Urban Agricultural and Sustainability Program at Houston’s Downtown University: Combining New Curriculum, Hands-on Projects, and a Hurricane
DOI:
https://doi.org/10.5304/jafscd.2017.074.003
Keywords:
Urban Agriculture, Undergraduate, Aquaponics, Hydroponics, Curriculum, Mentoring, Hurricane, Sustainable Development, Renewable Energy Systems, Resilience, Climate ChangeAbstract
The University of Houston–Downtown (UHD), a Hispanic-serving institution, launched an educational program in 2016 that engages undergraduates in a summer curriculum with a hands-on project focused on urban agriculture and sustainability. The goals are to deliver new content, create purposeful interdisciplinary teams, and engage the participants, who are largely students of color, through mentoring and professional-development activities. In this reflective essay, we discuss improvements made between the first and second year and program elements that were most effective. The 2017 cohort was simultaneously engaged in two courses and the creation of an aquaponics system. Each student group created a system that could grow fish and hydroponic plants using solar energy. Qualitative student survey results indicate that the program increased student knowledge and affected career directions. The program was designed to extend mentoring from the summer through fall to optimize projects and prepare students for presentations on and off-campus. However, these plans had to be modified as Harvey, the most damaging hurricane in U.S. history, flooded the school and destroyed the student aquaponic systems.

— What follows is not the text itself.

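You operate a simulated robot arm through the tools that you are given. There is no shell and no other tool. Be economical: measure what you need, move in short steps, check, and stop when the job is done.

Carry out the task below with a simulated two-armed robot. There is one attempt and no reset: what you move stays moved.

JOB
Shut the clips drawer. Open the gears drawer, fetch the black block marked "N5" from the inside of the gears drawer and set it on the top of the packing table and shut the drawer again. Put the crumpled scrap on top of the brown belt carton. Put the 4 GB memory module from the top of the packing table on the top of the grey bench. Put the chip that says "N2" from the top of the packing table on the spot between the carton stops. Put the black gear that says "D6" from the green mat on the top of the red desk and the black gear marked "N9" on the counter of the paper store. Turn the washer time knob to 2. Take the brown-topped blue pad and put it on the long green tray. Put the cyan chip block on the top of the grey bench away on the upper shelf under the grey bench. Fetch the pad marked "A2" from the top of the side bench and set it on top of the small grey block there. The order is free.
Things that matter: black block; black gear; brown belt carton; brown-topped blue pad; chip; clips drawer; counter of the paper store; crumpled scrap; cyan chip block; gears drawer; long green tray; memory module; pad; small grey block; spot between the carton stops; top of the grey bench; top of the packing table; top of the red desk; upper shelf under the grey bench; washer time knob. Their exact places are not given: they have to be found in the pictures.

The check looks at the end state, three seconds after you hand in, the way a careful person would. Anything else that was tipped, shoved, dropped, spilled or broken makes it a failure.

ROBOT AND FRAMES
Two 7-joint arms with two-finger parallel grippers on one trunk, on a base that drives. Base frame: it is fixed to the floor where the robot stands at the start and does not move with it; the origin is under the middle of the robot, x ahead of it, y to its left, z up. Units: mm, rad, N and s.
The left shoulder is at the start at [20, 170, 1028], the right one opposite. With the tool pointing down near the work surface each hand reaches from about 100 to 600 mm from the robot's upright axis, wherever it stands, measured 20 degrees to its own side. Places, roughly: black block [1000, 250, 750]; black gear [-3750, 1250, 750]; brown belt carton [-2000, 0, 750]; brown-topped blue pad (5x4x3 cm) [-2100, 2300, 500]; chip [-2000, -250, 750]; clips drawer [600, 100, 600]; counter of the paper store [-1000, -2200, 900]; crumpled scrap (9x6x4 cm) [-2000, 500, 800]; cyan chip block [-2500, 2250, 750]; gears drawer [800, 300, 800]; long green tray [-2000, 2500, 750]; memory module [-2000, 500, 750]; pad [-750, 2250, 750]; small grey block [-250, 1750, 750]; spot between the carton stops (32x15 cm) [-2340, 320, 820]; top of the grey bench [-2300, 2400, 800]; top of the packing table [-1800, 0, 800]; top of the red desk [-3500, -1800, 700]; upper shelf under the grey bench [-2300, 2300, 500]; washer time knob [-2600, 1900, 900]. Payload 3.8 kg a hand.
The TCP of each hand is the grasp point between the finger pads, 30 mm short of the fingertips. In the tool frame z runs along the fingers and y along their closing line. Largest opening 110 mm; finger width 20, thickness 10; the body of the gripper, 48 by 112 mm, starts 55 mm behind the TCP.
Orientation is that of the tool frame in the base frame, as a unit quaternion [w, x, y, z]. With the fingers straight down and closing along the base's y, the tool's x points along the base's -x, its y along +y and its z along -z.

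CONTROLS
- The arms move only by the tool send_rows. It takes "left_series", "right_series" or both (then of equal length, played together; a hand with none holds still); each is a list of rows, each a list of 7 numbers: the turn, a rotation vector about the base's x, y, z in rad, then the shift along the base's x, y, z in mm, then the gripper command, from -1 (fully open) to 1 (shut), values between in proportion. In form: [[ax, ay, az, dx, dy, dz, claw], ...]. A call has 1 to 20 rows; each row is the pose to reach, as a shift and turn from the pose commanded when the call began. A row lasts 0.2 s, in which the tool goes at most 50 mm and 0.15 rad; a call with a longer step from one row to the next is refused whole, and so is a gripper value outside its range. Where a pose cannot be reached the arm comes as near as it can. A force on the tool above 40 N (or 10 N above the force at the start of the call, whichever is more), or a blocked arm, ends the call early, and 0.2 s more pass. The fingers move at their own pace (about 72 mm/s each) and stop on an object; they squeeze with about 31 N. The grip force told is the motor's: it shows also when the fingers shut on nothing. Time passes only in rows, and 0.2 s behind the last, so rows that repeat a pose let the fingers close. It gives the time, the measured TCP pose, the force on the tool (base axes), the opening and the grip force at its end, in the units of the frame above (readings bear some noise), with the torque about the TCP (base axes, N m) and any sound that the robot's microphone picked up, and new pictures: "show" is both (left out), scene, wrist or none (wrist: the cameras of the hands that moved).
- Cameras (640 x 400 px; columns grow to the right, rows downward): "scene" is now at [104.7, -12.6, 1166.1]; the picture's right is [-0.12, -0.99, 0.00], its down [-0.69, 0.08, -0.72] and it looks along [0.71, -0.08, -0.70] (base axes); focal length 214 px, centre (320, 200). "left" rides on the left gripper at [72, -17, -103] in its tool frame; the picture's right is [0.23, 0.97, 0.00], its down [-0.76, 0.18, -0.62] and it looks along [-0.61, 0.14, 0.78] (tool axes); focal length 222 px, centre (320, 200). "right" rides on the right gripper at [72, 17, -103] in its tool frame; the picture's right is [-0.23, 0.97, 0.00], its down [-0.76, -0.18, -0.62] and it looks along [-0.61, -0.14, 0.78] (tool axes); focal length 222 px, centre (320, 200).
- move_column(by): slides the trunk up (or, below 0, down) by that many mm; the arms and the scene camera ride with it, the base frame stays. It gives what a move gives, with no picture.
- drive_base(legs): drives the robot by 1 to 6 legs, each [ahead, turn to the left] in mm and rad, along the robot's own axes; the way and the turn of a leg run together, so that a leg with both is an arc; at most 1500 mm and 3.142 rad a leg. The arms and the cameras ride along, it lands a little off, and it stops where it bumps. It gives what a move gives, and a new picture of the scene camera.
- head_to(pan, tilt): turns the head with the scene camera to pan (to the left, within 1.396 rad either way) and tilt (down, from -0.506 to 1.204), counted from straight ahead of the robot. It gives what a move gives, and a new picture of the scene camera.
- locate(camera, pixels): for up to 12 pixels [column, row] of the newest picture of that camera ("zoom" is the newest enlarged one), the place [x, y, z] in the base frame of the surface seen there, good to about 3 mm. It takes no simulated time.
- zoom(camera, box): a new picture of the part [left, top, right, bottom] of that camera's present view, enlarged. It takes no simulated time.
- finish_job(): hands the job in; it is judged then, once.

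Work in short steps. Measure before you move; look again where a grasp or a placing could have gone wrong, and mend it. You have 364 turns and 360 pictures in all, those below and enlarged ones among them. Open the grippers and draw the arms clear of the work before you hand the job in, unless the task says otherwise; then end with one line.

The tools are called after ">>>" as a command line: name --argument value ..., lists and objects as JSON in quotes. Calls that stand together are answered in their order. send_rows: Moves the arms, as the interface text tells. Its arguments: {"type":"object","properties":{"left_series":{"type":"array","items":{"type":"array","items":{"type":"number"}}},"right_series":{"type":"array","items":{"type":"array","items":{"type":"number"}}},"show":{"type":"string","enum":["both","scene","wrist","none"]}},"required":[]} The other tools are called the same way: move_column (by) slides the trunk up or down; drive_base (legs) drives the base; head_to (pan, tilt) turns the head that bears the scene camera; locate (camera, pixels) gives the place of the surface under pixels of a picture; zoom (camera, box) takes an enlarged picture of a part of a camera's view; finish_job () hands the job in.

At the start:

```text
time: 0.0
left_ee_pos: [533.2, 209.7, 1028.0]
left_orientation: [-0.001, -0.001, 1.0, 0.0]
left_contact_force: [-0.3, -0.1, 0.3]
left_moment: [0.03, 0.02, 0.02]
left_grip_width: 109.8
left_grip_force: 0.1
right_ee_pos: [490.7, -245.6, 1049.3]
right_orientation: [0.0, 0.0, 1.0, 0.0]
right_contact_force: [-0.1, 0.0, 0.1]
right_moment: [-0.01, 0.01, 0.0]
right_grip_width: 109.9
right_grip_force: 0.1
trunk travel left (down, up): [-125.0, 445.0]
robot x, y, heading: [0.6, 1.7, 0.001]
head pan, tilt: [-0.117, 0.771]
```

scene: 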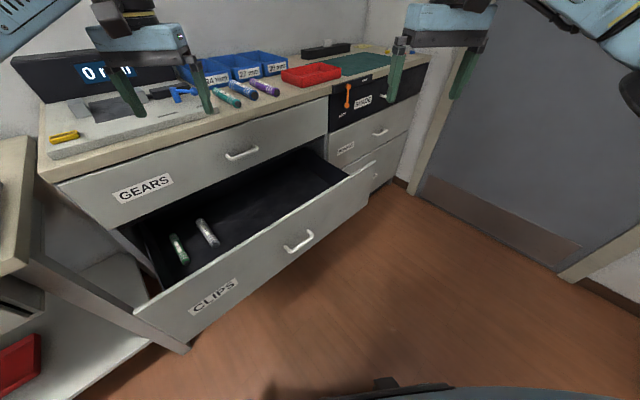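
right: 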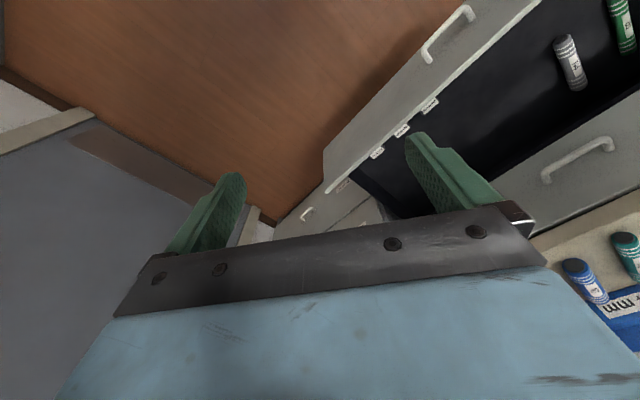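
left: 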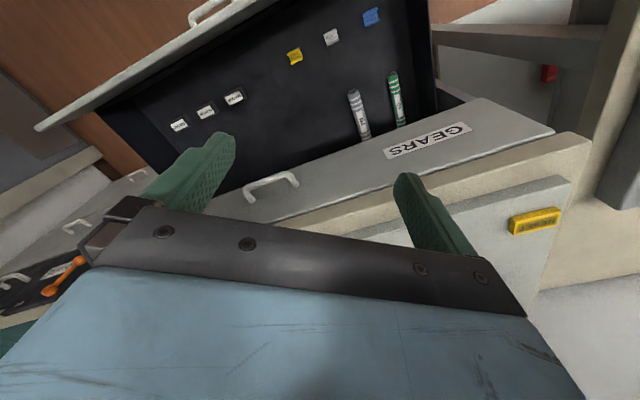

Fall plans now include rebuilding a single aquaponics system and consideration of resiliency in future sustainability initiatives. The most critical elements of this program have been shown to be students’ intense immersion in curriculum and projects, creating cross-disciplinary student groups, mentoring across the program, and, finally, maintaining flexibility. The hurricane’s incursion into our program also stands as a powerful backdrop for discussions not only at our university but nationally of how we create sustainable communities and agricultural systems in a world that will continue to experience climatic changes.